When Chase began building programs around customer experience, she said it was a natural fit for her. "Because I think it's all about empathy. … Brands that are successful have a high degree of empathy, and that just means that they know exactly what you want, when you want, why you want it, and they use really good data and technology to do it."

Her work at M&T involves finding ways to ensure the focus on customer experience yields positive results. "You can be very empathetic. But at the end of the day, if I'm losing money or my product doesn't work, that does not help," she said.

Murali has introduced a range of tools and programs to address customer and employee experience. They include so-called "listening posts" that gather real-time feedback from employees and customers, allowing the bank to identify and fix trouble spots. 

Under Murali's leadership, the bank rolled out an app for employees that allows them to identify things that are not working. "Oftentimes, because there's such a high sense of accountability with M&T employees, they'll say, 'This is how you need to fix it. Here's what you need to do.' So, part of the cultural shift was to say, 'We hear you and we're going to fix it,'" she said.

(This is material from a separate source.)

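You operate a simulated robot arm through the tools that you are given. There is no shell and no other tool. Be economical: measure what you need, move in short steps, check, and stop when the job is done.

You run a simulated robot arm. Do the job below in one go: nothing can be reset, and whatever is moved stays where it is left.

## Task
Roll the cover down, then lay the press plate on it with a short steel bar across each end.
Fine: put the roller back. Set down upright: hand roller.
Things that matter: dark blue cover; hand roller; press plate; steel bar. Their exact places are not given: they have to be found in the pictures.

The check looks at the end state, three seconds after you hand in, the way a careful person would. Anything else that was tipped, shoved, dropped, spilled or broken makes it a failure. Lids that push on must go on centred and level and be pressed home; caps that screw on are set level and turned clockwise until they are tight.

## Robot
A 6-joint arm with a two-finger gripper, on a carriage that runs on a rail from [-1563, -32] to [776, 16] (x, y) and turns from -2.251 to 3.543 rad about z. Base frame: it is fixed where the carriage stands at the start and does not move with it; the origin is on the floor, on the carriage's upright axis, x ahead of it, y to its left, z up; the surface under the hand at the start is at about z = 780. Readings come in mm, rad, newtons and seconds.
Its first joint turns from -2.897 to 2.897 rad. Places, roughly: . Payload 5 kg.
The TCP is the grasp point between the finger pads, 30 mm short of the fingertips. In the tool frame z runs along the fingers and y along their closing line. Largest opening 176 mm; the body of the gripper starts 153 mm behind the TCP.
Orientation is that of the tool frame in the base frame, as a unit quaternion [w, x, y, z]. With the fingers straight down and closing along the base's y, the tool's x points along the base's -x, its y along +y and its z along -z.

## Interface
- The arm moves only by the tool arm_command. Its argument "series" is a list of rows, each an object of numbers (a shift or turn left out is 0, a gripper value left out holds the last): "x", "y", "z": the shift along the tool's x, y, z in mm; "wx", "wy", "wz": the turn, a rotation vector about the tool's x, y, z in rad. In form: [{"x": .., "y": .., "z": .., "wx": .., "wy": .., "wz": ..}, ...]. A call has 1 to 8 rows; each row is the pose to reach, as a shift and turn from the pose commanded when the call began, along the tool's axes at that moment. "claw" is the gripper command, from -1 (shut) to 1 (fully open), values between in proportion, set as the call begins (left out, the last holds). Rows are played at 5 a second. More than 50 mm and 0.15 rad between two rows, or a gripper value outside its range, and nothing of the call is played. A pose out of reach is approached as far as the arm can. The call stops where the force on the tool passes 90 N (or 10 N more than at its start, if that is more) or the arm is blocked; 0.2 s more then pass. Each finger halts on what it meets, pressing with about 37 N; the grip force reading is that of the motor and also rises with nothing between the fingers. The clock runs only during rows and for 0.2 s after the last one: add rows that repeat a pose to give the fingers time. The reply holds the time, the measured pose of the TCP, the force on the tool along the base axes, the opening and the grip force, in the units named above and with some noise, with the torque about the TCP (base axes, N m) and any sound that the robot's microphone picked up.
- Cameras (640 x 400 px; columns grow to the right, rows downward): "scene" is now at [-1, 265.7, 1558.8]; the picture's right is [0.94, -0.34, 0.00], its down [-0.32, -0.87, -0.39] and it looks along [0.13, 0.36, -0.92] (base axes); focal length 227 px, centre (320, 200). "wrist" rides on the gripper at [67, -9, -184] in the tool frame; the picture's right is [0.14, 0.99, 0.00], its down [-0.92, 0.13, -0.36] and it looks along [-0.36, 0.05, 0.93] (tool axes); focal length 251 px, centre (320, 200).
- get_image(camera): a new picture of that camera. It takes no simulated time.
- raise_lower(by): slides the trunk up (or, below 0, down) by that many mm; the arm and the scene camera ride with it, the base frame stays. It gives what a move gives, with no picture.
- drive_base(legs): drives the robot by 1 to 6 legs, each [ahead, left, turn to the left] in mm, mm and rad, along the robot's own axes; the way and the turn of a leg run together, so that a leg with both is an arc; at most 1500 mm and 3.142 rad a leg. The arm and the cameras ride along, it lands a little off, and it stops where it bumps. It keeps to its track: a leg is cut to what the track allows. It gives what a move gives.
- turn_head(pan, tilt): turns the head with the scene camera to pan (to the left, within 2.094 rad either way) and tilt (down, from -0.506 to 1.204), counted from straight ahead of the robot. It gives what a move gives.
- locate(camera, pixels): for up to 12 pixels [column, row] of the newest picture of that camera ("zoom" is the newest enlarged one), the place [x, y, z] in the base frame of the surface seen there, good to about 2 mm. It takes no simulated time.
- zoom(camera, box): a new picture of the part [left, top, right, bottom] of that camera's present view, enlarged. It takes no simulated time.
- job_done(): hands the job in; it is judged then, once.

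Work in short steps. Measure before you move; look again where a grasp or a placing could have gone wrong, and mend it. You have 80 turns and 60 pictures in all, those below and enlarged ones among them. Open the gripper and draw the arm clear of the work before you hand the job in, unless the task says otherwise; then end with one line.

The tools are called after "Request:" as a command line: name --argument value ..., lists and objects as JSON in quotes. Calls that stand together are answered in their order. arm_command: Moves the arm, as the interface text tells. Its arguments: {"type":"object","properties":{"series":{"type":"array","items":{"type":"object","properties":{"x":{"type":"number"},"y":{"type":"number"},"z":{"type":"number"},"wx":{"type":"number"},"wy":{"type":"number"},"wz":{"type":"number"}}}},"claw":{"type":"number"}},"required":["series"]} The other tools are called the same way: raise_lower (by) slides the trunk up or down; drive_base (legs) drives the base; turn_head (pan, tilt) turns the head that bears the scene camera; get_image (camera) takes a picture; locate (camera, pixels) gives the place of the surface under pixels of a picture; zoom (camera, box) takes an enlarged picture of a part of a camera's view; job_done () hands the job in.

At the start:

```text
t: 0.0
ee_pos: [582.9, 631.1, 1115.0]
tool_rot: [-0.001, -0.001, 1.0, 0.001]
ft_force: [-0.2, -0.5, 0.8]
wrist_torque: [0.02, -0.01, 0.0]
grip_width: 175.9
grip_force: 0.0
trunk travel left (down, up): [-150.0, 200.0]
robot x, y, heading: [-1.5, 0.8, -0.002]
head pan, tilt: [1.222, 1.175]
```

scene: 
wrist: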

The use of real-time feedback came in handy as part of M&T's 2022 acquisition of Connecticut-based People's United Bank, which extended M&T into New England. Leading up to the conversion, her team monitored both customer and employee experience as part of its effort to sense, respond and fix any pain points that arose.

Murali also introduced a program called "End Your Week With the Customer," a regularly scheduled conference call in which all bank employees are invited to listen directly to calls from customers encountering issues. The sessions have led the bank to redesign products.

In a bid to expand the bank's understanding of customer sentiment, she is baking an understanding of net promoter scores, or NPS, into every department. In addition to simply sharing results, her team is working to ensure everyone at M&T is using and acting on the information.

For Murali, actions should address the root cause of what may be detracting from the customer experience. To do that, she established a customer experience engineering team to work alongside other bank departments, leading to discussions among departments that might not have communicated regularly in the past.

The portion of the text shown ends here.